- **SUPPLIED DATA**:
>>>
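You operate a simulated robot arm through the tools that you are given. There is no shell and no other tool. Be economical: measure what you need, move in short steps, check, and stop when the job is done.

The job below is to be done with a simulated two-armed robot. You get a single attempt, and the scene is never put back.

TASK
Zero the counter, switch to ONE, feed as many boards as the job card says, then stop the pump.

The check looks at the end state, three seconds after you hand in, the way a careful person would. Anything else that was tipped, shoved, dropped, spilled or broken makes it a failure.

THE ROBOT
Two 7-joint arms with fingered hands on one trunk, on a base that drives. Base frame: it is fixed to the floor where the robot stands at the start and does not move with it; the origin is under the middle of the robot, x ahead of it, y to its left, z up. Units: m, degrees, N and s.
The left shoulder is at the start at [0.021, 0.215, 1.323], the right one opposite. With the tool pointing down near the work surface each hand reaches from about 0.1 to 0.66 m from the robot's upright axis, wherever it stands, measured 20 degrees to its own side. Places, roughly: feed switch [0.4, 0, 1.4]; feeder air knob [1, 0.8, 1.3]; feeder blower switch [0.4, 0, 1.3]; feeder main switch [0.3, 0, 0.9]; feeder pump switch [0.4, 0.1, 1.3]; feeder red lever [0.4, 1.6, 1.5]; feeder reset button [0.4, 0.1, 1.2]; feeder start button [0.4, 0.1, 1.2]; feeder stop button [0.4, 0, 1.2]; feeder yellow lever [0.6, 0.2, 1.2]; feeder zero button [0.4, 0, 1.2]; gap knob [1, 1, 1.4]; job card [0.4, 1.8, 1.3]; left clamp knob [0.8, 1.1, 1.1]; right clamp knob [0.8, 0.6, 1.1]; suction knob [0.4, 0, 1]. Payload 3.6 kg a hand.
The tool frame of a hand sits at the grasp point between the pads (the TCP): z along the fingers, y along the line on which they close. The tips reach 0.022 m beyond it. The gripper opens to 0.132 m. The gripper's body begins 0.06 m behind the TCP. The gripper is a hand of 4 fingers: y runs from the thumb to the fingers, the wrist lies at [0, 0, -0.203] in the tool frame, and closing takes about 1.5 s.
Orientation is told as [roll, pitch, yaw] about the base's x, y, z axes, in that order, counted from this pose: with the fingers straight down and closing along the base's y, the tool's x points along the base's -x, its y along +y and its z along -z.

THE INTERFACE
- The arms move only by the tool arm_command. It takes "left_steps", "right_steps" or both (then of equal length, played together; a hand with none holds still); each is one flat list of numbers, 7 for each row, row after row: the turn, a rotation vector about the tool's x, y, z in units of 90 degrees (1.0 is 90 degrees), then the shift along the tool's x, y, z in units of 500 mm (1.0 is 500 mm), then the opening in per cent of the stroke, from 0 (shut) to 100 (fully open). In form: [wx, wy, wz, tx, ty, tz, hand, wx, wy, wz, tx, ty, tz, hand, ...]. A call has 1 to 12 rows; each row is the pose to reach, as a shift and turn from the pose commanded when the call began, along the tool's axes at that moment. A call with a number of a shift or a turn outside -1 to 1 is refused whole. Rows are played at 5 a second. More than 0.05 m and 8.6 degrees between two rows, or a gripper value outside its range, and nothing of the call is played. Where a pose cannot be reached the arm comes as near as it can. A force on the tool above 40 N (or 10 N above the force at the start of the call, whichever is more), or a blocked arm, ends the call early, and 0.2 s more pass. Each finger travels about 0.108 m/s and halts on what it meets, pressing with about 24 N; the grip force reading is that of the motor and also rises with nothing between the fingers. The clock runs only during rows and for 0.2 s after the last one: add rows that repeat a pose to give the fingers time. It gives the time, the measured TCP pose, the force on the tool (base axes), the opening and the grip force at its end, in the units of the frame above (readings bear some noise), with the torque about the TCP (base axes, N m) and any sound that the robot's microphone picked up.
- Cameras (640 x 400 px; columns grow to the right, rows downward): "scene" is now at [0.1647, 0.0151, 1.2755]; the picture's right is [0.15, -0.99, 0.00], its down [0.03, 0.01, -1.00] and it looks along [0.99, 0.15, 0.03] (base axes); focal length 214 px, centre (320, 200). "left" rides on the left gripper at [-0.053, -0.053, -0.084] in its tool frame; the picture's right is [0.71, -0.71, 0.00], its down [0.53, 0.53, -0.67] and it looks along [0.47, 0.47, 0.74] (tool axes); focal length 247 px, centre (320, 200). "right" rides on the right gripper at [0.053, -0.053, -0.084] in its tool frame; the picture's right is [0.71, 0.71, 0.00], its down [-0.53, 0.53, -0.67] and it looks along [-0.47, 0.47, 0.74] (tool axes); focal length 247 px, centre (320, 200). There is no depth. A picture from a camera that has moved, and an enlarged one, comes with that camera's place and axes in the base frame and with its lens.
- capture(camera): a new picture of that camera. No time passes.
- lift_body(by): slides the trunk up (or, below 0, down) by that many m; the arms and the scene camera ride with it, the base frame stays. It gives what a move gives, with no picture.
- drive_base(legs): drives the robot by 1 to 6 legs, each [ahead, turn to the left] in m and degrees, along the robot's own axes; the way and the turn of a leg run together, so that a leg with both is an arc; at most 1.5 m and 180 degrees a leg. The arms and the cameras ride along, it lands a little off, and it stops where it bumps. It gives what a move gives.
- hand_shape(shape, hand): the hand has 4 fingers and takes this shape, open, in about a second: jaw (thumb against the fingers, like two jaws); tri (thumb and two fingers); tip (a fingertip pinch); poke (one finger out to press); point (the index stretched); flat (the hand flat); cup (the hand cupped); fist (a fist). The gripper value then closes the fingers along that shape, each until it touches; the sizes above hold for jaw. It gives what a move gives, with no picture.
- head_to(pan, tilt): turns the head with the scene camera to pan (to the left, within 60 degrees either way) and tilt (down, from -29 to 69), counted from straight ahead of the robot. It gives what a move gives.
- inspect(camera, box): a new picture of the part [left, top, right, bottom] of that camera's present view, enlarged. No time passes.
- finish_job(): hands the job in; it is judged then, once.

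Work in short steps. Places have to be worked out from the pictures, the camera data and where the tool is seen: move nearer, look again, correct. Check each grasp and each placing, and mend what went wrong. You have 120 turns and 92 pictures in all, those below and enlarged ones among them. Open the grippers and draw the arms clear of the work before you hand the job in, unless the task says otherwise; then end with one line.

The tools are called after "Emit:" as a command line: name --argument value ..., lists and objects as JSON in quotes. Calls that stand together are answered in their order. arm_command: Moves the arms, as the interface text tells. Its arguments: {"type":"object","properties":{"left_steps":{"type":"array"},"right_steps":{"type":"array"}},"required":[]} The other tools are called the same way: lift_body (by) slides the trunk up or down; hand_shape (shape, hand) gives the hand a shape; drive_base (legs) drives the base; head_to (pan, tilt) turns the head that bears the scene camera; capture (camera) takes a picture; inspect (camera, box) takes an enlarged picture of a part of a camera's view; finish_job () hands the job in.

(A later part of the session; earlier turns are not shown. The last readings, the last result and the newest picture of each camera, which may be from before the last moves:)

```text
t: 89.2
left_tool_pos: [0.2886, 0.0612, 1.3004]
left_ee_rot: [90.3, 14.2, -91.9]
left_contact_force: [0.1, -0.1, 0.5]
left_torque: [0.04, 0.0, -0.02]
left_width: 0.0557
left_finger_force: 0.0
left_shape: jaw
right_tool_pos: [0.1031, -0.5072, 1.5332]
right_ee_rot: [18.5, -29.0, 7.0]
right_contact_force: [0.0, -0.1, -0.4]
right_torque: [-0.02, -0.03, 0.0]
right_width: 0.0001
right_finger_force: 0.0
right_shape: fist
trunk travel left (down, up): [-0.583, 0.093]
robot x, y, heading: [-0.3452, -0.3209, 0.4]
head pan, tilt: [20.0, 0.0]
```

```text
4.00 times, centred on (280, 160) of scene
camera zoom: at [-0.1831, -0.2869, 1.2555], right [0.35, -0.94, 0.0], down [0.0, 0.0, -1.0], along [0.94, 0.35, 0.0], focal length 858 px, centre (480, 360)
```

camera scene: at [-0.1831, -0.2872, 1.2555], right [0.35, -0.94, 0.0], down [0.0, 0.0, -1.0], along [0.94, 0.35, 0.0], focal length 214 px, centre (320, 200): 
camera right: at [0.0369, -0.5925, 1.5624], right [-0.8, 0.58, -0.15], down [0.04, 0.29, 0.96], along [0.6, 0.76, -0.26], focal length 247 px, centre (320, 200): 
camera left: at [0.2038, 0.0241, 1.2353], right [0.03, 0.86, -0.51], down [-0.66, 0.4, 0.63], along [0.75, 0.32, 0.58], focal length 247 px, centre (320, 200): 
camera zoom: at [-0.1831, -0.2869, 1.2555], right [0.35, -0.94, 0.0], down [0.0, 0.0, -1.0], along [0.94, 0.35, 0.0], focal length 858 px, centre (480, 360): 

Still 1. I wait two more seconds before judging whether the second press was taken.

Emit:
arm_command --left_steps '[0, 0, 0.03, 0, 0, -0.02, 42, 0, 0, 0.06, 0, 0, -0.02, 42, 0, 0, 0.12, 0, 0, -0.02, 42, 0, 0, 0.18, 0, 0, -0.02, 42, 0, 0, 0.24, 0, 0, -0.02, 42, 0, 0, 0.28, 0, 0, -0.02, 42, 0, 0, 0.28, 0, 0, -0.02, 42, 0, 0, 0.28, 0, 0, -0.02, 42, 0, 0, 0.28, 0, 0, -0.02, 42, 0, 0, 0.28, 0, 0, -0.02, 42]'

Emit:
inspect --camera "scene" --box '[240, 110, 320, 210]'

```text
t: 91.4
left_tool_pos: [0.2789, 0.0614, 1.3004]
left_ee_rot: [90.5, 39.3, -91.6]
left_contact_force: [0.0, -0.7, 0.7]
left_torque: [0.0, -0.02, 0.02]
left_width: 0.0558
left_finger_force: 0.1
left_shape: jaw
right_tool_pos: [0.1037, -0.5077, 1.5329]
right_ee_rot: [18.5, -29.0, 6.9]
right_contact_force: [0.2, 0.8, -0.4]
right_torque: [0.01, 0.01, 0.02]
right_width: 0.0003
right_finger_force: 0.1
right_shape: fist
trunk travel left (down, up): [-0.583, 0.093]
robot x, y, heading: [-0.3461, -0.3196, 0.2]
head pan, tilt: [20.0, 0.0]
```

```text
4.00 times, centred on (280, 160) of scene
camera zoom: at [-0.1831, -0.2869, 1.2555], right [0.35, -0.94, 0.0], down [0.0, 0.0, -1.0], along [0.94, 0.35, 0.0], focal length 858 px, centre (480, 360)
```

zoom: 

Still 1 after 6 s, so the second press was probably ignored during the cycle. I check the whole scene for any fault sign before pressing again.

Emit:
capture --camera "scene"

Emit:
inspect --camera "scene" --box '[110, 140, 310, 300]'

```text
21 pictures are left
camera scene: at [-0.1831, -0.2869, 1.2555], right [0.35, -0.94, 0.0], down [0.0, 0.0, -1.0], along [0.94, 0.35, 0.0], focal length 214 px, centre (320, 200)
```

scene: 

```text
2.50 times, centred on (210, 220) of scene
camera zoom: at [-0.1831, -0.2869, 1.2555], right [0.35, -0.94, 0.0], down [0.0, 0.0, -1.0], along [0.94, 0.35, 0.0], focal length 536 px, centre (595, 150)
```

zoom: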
<<<
- **GIVEN REQUEST**: Starting at the line that contains "Zero the counter, switch", repeat each line exactly, and stop after the line that contains "The check looks".

- **RESULT OF THE EXERCISE**:
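Zero the counter, switch to ONE, feed as many boards as the job card says, then stop the pump.

The check looks at the end state, three seconds after you hand in, the way a careful person would. Anything else that was tipped, shoved, dropped, spilled or broken makes it a failure.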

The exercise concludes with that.